A while ago I read a forum post wherein someone was trying to propose a deconstruction, in the vein of Madoka or Evangelion, of the cute girls doing cute things subgenre of iyashikei. This deconstruction would feature a fat girl, an ugly girl, a pregnant girl, and a druggie girl going through a high school life together to show us all what it’s “really like” when you get together a group of four “real” high school girls and show their daily lives.

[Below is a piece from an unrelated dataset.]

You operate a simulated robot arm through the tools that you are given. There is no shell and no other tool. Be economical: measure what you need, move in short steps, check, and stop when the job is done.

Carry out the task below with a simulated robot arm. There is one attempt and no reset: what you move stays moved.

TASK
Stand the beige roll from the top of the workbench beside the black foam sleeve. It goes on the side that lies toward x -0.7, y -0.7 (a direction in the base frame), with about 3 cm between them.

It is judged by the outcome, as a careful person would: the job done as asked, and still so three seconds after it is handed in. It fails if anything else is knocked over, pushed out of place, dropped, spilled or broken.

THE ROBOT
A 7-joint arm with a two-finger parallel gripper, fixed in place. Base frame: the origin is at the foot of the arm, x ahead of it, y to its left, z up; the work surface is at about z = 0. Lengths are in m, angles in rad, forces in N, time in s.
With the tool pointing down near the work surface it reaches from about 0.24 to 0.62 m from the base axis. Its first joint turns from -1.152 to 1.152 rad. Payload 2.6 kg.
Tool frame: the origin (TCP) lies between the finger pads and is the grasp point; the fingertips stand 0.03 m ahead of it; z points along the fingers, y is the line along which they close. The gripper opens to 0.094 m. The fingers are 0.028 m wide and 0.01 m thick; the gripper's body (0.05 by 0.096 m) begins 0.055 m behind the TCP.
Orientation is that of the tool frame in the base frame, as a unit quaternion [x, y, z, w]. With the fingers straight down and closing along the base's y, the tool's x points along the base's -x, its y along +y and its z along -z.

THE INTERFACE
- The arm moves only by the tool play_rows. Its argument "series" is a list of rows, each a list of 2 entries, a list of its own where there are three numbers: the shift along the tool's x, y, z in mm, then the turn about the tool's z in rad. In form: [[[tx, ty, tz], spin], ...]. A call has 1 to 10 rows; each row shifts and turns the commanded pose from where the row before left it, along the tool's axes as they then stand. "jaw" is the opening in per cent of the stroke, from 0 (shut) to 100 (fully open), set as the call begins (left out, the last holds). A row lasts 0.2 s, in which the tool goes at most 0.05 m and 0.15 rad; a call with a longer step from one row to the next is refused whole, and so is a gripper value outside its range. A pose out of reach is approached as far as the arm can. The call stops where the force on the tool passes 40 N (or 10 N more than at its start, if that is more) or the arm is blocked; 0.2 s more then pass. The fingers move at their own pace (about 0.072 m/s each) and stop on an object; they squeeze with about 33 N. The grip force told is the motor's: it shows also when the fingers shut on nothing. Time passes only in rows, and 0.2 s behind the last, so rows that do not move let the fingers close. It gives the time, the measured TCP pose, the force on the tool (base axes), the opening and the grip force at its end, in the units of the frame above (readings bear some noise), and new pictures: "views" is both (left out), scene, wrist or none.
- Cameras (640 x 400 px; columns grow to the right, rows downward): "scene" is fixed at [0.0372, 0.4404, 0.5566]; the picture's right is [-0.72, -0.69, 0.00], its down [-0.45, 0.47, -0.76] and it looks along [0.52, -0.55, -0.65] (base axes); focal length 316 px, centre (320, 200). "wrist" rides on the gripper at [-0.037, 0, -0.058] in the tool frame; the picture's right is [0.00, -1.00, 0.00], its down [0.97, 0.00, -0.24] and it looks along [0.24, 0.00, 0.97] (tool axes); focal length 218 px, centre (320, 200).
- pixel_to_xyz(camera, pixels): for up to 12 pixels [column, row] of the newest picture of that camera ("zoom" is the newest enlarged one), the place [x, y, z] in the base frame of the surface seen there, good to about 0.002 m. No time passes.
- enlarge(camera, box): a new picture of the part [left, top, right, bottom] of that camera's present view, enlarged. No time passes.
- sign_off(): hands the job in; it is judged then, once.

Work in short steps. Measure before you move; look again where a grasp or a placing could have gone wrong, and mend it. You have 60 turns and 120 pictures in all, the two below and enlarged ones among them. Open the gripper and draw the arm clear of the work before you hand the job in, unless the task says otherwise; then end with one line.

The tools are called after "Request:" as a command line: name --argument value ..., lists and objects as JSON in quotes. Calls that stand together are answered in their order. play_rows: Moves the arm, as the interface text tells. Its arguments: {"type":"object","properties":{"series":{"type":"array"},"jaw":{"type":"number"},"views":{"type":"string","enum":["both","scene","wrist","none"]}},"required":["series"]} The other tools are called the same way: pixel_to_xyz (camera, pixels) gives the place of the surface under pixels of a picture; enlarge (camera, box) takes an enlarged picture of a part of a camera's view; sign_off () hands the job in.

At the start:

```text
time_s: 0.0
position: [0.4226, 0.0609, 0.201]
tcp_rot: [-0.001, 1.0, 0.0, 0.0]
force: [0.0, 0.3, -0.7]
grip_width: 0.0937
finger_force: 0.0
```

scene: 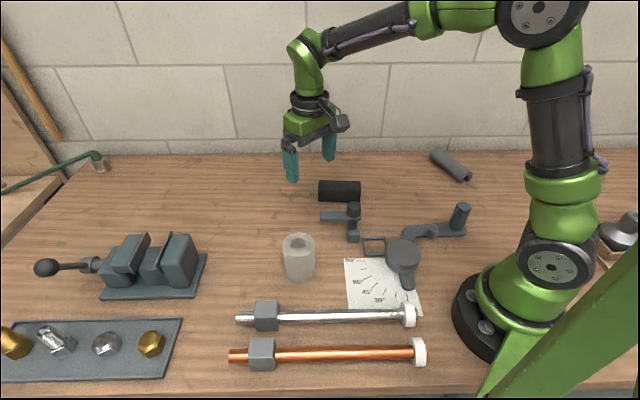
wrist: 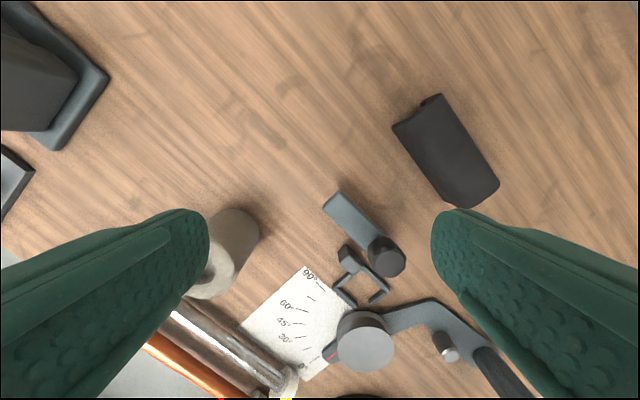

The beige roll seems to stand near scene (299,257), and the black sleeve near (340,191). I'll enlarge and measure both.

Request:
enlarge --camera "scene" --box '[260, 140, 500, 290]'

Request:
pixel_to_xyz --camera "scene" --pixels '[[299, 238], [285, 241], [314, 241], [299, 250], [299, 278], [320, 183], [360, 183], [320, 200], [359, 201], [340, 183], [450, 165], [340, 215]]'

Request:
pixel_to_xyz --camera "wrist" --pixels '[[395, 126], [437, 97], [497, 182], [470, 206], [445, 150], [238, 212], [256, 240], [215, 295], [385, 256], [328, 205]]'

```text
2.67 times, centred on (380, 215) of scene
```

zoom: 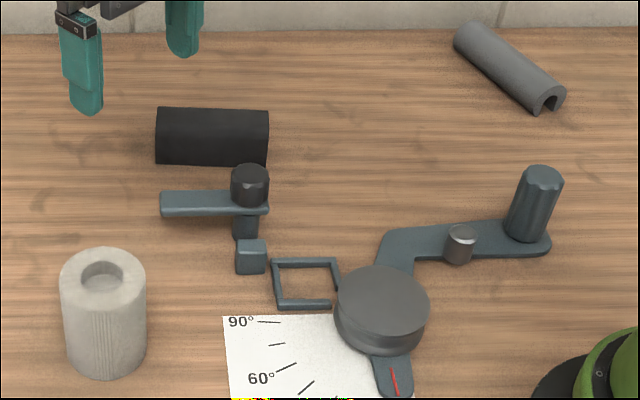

However, that doesn’t viscerally strike me as a deconstruction in the same way that Eva or Madoka do, for a couple of reasons. Everyone being impossibly adorable isn’t an exclusive trope of cute girls doing cute things. Everyone in all anime is impossibly adorable. If an anime character is ugly, it’s usually because of artistic incompetence, not because the character is actually supposed to be ugly; they were probably supposed to be impossibly adorable and the artist just couldn’t execute. There are some exceptions, but not many, especially if you only consider female characters. And yeah, people in real life do have problems, but lots of people in real life are happy and content, and their problems are of the same “Oh no I flunked my test”, “No I don’t want to leave my friends after I graduate!” variety that we see in cute girls doing cute things. It’s definitely not inevitable that a group of high school friends will include a pregnant girl and a druggie just because pregnant girls and druggies exist.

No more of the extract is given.